Siamo nel pieno di quella che è stata definita la fascinazione del numero tre. Questo espediente stilistico, come si è già notato altrove, è frequentissimo in area pugliese: per fare un esempio, limitandoci alle occorrenze delle parole che designano i numeri dal tre al sette, nella raccolta di proverbi di Nicola De Donno le occorrenze sono queste: il numero tre ricorre 131 volte, il quattro 41 volte, il cinque solo sette volte, il sei 13 volte e il sette 33 volte. In linguaggio calcistico si direbbe che non c’è partita: tre su tutti.

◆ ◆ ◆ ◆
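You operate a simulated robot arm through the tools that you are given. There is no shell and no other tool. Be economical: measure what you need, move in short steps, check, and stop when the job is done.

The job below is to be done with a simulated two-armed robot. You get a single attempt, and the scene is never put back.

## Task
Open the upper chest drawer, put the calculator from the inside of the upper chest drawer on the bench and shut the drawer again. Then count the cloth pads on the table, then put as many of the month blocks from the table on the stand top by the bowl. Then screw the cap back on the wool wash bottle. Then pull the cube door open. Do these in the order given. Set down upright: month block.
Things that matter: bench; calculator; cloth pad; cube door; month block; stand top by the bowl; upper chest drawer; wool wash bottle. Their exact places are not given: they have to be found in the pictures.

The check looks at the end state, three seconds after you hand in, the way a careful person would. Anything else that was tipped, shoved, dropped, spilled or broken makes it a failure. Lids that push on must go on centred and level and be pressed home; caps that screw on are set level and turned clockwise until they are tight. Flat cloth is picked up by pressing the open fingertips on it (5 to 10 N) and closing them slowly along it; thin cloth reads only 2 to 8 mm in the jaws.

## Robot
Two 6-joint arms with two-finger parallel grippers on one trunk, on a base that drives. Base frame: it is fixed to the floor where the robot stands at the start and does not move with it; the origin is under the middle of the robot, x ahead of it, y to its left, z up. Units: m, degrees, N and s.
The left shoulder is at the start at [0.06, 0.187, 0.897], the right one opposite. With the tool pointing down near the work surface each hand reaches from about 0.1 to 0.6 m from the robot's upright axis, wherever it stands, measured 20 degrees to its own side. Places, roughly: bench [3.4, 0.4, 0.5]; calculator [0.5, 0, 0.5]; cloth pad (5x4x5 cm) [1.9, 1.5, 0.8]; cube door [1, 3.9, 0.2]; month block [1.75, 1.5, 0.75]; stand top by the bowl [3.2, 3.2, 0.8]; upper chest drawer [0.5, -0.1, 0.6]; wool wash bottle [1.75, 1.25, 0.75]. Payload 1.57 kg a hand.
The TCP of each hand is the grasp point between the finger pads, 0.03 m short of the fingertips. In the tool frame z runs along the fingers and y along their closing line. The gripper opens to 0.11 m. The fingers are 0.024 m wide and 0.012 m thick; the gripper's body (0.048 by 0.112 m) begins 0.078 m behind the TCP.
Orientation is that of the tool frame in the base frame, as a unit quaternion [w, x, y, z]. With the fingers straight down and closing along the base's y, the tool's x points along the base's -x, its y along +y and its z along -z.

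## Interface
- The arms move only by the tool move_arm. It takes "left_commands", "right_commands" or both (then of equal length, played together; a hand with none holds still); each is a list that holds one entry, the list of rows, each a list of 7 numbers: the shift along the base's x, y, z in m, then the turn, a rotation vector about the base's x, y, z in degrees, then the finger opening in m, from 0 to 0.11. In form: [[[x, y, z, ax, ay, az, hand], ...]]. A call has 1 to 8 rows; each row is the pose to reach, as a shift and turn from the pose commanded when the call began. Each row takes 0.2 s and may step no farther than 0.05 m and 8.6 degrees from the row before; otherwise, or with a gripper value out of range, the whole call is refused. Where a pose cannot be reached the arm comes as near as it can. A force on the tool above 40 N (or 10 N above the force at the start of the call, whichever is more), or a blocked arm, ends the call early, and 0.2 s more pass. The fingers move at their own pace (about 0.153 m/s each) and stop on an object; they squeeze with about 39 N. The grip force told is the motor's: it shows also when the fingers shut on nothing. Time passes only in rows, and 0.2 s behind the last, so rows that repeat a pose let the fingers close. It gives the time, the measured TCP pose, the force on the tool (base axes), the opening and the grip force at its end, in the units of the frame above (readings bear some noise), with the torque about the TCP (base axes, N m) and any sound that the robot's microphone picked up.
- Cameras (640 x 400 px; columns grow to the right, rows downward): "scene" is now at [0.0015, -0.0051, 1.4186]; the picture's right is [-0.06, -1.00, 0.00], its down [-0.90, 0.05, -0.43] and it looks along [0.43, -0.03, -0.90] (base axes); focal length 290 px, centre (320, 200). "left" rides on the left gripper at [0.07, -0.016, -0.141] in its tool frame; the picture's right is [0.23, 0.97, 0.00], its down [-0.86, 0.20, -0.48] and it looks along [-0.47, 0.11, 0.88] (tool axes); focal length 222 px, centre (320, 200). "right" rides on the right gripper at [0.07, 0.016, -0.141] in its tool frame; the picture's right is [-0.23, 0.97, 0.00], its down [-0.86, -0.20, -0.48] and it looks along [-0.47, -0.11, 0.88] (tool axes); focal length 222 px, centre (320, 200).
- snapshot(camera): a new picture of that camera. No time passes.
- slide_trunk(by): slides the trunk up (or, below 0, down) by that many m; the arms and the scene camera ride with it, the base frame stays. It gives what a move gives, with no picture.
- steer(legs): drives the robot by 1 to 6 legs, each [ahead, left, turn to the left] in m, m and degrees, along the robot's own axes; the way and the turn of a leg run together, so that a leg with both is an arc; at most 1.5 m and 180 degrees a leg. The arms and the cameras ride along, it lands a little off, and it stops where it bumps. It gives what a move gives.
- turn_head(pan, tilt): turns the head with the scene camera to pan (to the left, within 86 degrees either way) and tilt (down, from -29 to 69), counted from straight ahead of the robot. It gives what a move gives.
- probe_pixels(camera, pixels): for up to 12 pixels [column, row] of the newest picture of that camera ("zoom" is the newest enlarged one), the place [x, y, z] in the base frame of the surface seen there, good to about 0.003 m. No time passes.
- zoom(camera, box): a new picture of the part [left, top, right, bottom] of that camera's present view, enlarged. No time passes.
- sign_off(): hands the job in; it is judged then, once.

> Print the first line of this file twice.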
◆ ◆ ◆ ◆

Del resto la dislocazione del testo e dei contenuti su tre piani è così frequente che per i nostri proverbi gli studiosi parlano di ‘struttura triadica’ e per spiegare la ‘fascinazione del tre’ chiamano in causa persino il subconscio collettivo. Sarà, ma forse, per spiegarla, è sufficiente ripercorrere i sentieri della storia letteraria e ricordare la triade strofica del coro greco classico, praticamente immutata da Stesicoro in poi. Dalla poesia greca antica alla tradizione popolare dell’Italia meridionale (per lunghi secoli di cultura greca): una trafila forse non documentabile ma certo plausibile.
Ancora una volta, un proverbio della nostra regione è portatore di informazioni preziosissime su tanti piani: storico, antropologico, metrico-stilistico, linguistico, letterario, persino psicanalitico. E conserva tuttavia un pizzico di mistero.